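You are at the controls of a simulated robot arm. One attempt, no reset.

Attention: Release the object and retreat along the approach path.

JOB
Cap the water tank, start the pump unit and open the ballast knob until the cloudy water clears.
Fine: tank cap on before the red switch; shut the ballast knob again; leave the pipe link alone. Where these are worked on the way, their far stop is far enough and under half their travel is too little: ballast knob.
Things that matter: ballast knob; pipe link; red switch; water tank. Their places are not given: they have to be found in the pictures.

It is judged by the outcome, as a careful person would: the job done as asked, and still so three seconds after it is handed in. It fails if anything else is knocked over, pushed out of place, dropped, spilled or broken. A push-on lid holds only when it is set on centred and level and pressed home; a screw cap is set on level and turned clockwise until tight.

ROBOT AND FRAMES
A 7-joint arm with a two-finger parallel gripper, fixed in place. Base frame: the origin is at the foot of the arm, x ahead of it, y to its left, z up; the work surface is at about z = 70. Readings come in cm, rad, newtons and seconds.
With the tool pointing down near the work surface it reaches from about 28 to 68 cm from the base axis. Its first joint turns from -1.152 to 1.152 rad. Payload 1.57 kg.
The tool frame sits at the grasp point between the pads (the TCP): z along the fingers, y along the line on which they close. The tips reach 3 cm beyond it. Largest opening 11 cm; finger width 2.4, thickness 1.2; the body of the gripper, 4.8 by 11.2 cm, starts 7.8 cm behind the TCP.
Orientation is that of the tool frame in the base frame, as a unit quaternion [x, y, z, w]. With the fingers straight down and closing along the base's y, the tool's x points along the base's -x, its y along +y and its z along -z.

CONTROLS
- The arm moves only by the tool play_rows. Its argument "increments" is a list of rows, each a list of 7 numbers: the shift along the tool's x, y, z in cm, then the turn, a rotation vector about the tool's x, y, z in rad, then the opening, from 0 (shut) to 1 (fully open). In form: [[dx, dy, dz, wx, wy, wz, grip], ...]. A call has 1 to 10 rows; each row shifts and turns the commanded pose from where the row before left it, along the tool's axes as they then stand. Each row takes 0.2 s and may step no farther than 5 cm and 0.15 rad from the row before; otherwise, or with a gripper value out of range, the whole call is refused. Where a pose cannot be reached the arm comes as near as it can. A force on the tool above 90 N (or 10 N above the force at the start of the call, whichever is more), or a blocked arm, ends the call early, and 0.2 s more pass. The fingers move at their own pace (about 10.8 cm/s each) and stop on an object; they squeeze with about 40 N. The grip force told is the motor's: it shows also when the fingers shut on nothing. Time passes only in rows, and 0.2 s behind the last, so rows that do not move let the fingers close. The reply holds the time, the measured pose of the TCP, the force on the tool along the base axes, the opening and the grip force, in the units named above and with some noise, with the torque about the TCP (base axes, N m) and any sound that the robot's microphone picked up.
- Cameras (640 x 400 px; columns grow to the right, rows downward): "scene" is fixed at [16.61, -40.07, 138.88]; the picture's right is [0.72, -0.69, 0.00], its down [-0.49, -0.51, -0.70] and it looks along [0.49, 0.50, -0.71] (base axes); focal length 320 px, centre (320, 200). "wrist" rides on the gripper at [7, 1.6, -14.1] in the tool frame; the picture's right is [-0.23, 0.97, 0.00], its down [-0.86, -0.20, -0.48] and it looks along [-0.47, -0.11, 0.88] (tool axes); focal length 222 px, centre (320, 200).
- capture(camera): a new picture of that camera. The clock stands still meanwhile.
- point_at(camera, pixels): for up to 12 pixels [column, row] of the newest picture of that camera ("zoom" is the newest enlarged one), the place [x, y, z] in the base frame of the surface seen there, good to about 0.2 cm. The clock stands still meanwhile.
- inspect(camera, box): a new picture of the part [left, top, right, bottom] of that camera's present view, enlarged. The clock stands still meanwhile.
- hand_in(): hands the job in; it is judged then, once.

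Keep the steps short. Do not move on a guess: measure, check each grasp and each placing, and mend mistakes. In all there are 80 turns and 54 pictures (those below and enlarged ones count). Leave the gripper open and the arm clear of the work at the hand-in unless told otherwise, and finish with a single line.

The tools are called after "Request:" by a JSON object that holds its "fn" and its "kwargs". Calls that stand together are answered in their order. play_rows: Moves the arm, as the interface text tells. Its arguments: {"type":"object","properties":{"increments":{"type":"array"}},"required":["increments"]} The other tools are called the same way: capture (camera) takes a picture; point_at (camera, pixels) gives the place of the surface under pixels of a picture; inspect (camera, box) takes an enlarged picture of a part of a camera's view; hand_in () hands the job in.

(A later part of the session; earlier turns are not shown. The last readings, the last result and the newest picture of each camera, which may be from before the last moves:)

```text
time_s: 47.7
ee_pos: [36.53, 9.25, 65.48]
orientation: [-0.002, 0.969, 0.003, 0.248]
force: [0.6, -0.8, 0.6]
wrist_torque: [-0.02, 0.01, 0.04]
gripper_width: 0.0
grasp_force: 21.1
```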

------------------------------

WRITTEN TASK:
Give back the whole listing exactly as it reads. Use JSON: a list with one string for each line that is not empty.

OUTPUT OF THE EXERCISE:
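[
  "You are at the controls of a simulated robot arm. One attempt, no reset.",
  "Attention: Release the object and retreat along the approach path.",
  "JOB",
  "Cap the water tank, start the pump unit and open the ballast knob until the cloudy water clears.",
  "Fine: tank cap on before the red switch; shut the ballast knob again; leave the pipe link alone. Where these are worked on the way, their far stop is far enough and under half their travel is too little: ballast knob.",
  "Things that matter: ballast knob; pipe link; red switch; water tank. Their places are not given: they have to be found in the pictures.",
  "It is judged by the outcome, as a careful person would: the job done as asked, and still so three seconds after it is handed in. It fails if anything else is knocked over, pushed out of place, dropped, spilled or broken. A push-on lid holds only when it is set on centred and level and pressed home; a screw cap is set on level and turned clockwise until tight.",
  "ROBOT AND FRAMES",
  "A 7-joint arm with a two-finger parallel gripper, fixed in place. Base frame: the origin is at the foot of the arm, x ahead of it, y to its left, z up; the work surface is at about z = 70. Readings come in cm, rad, newtons and seconds.",
  "With the tool pointing down near the work surface it reaches from about 28 to 68 cm from the base axis. Its first joint turns from -1.152 to 1.152 rad. Payload 1.57 kg.",
  "The tool frame sits at the grasp point between the pads (the TCP): z along the fingers, y along the line on which they close. The tips reach 3 cm beyond it. Largest opening 11 cm; finger width 2.4, thickness 1.2; the body of the gripper, 4.8 by 11.2 cm, starts 7.8 cm behind the TCP.",
  "Orientation is that of the tool frame in the base frame, as a unit quaternion [x, y, z, w]. With the fingers straight down and closing along the base's y, the tool's x points along the base's -x, its y along +y and its z along -z.",
  "CONTROLS",
  "- The arm moves only by the tool play_rows. Its argument \"increments\" is a list of rows, each a list of 7 numbers: the shift along the tool's x, y, z in cm, then the turn, a rotation vector about the tool's x, y, z in rad, then the opening, from 0 (shut) to 1 (fully open). In form: [[dx, dy, dz, wx, wy, wz, grip], ...]. A call has 1 to 10 rows; each row shifts and turns the commanded pose from where the row before left it, along the tool's axes as they then stand. Each row takes 0.2 s and may step no farther than 5 cm and 0.15 rad from the row before; otherwise, or with a gripper value out of range, the whole call is refused. Where a pose cannot be reached the arm comes as near as it can. A force on the tool above 90 N (or 10 N above the force at the start of the call, whichever is more), or a blocked arm, ends the call early, and 0.2 s more pass. The fingers move at their own pace (about 10.8 cm/s each) and stop on an object; they squeeze with about 40 N. The grip force told is the motor's: it shows also when the fingers shut on nothing. Time passes only in rows, and 0.2 s behind the last, so rows that do not move let the fingers close. The reply holds the time, the measured pose of the TCP, the force on the tool along the base axes, the opening and the grip force, in the units named above and with some noise, with the torque about the TCP (base axes, N m) and any sound that the robot's microphone picked up.",
  "- Cameras (640 x 400 px; columns grow to the right, rows downward): \"scene\" is fixed at [16.61, -40.07, 138.88]; the picture's right is [0.72, -0.69, 0.00], its down [-0.49, -0.51, -0.70] and it looks along [0.49, 0.50, -0.71] (base axes); focal length 320 px, centre (320, 200). \"wrist\" rides on the gripper at [7, 1.6, -14.1] in the tool frame; the picture's right is [-0.23, 0.97, 0.00], its down [-0.86, -0.20, -0.48] and it looks along [-0.47, -0.11, 0.88] (tool axes); focal length 222 px, centre (320, 200).",
  "- capture(camera): a new picture of that camera. The clock stands still meanwhile.",
  "- point_at(camera, pixels): for up to 12 pixels [column, row] of the newest picture of that camera (\"zoom\" is the newest enlarged one), the place [x, y, z] in the base frame of the surface seen there, good to about 0.2 cm. The clock stands still meanwhile.",
  "- inspect(camera, box): a new picture of the part [left, top, right, bottom] of that camera's present view, enlarged. The clock stands still meanwhile.",
  "- hand_in(): hands the job in; it is judged then, once.",
  "Keep the steps short. Do not move on a guess: measure, check each grasp and each placing, and mend mistakes. In all there are 80 turns and 54 pictures (those below and enlarged ones count). Leave the gripper open and the arm clear of the work at the hand-in unless told otherwise, and finish with a single line.",
  "The tools are called after \"Request:\" by a JSON object that holds its \"fn\" and its \"kwargs\". Calls that stand together are answered in their order. play_rows: Moves the arm, as the interface text tells. Its arguments: {\"type\":\"object\",\"properties\":{\"increments\":{\"type\":\"array\"}},\"required\":[\"increments\"]} The other tools are called the same way: capture (camera) takes a picture; point_at (camera, pixels) gives the place of the surface under pixels of a picture; inspect (camera, box) takes an enlarged picture of a part of a camera's view; hand_in () hands the job in.",
  "(A later part of the session; earlier turns are not shown. The last readings, the last result and the newest picture of each camera, which may be from before the last moves:)",
  "```text",
  "time_s: 47.7",
  "ee_pos: [36.53, 9.25, 65.48]",
  "orientation: [-0.002, 0.969, 0.003, 0.248]",
  "force: [0.6, -0.8, 0.6]",
  "wrist_torque: [-0.02, 0.01, 0.04]",
  "gripper_width: 0.0",
  "grasp_force: 21.1",
  "```"
]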